Accord Creative Commons/Sacem: De vives critiques des acteurs de la musique libre

Le mois dernier, la Sacem et Creative Commons France ont signé un accord permettant aux sociétaires de la Sacem, auteurs, compositeurs et éditeurs de placer sous licence creative commons à usage non commercial (3 licences existantes) les oeuvres dont ils sont ayants-droits.

Cette expérience pilote sur 18 mois constitue une étape importante pour le développement des Creative Commons en France, car jusqu’à présent les auteurs de musique étaient contraints de recourir à la gestion individuelle de leurs droits s’ils voulaient employer des licences Creative Commons, la SACEM n’admettant pas que ses membres le fassent.

Numerama présentait ainsi cet accord:

Concrètement, les auteurs, compositeurs et éditeurs de musique membres de la Sacem ont désormais la possibilité de choisir sur le site internet de la société de gestion chacune des œuvres dont ils sont ayants-droit et qu’ils souhaitent placer sous une licence Creative Commons. Le choix s’impose entre trois licences qui excluent toute forme d’utilisation commerciale, qui reste interdite sans le paiement de redevances à la Sacem.

Quasiment immédiatement, cet accord a fait l’objet de vives critiques, notamment, et étonnamment, dans les communautés de musique libre. Numerama comme S.I.Lex avaient relayé quelques questionnement, notamment sur la notion de licence non commerciale.

Ainsi Guillaume Champeau dans son article sur Numerama pointait ses doutes face à la forme de l’accord et ses critiques “devant cet effet d’annonce de la SACEM, soutenu par la fondation Creative Commons et son chapitre français“. Il dénonçait l’exclusion des acteurs du mouvement du Libre (associations, labels, auteurs, mélomanes) des débats et l’appropriation des discussions par CC France. Les commentaires de cet article était aussi vraiment interessant, la plupart des supporters des CC ne soutenant pas cet accord sous sa forme actuelle.

Numerama critiquait aussi la base de l’accord (la version 3.0 France des licences CC (licence en cours de transcription, avec une évolution jugée contestable vers une augmentation des responsabilités de l’acceptant) et le manque d’écoute de CC France sur les reserves portées à l’encontre de cette version, réserves portées par certains acteurs du mouvement du Libre (“acteurs de terrain en prise directe avec les usages au quotidien des licences libres et ouvertes” expliquait Guillaume).

Sur son site S.I.LEX, Calimaq se penchait sur la notion de licence non commerciale et notamment sur la prise en compte (ou pas) des usages collectifs dans cet accord. En effet, comment définir “l’usage non commercial” sans que cela vienne au final à interdire des formes d’usages collectifs? L’article concluait par “A défaut de prendre  en compte correctement cette question, il me semble que ces accords constitueraient une grave régression pour les licences libres en France et non un progrès.
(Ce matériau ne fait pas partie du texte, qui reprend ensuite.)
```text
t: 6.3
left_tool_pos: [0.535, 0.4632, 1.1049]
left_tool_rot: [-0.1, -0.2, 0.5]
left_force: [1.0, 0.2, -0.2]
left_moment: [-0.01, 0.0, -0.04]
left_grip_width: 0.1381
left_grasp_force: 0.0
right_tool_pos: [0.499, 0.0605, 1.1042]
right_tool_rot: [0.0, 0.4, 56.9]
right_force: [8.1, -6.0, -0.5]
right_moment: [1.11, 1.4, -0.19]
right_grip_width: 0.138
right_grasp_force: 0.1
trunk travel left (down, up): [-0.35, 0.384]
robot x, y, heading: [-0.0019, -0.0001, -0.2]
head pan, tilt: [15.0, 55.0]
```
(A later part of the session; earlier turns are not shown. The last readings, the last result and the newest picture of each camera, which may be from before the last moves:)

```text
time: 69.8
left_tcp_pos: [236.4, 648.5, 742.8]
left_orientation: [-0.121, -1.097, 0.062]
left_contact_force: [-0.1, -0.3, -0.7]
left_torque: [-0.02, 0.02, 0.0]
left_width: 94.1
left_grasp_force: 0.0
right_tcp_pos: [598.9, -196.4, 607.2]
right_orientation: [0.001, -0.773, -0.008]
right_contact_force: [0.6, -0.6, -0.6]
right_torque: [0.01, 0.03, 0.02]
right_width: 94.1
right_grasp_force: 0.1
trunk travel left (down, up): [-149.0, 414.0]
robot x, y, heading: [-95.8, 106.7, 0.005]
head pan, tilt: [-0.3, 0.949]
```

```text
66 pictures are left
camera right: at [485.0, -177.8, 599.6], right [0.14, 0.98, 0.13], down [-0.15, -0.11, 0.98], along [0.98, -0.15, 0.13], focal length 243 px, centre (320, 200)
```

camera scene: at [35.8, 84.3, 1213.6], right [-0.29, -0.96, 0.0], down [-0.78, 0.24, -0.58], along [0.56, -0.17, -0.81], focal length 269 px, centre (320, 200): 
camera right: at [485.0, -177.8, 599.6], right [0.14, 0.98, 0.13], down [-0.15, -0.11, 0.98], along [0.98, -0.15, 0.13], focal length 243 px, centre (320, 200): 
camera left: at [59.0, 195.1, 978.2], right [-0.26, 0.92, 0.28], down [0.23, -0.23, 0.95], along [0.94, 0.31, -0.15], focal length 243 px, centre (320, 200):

Conclusion malheureusement beaucoup entendu autour de cet accord.

Précision aussi d’importance: Les licences CC avec la clause NC ne sont, et quoi qu’il en soit, pas libres car il s’agit seulement de licences de libre diffusion.

L’Association Musique Libre qui édite la plateforme Dogmazic, et le collectif Revolution Sound Records ont ainsi publié un communiqué commun dans lequel ils dénonçent l’accord, sa mise en place, sa rédaction et leur exclusion. Ils annoncent qu’ils continueront à ne pas proposer de musique déposée à la Sacem.

Leur critique est vive, notamment sur la gestion de l’accord par le chapitre français Creative Commons “Nous appelons le chapitre français de la fondation CC à s’appuyer de nouveau sur la communauté du mouvement du Libre, à nous entendre, à prendre en considération nos revendications ou idées d’évolution, à ne plus se murer derrière un silence hautain et surtout à ne plus parler en notre nom. CC France n’est pas l’unique dépositaire du Libre en France (pas plus que la fondation CC ne l’est dans le monde), et il existe bien d’autres licences utilisées(9))”

Ils pointent aussi les nouvelles orientations de CC France vers une culture libre uniquement promotionnelle. Comme ils l’expliquent, “« Libre » ne signifie pas gratuit, mais implique un autre rapport entre le créateur et le public.”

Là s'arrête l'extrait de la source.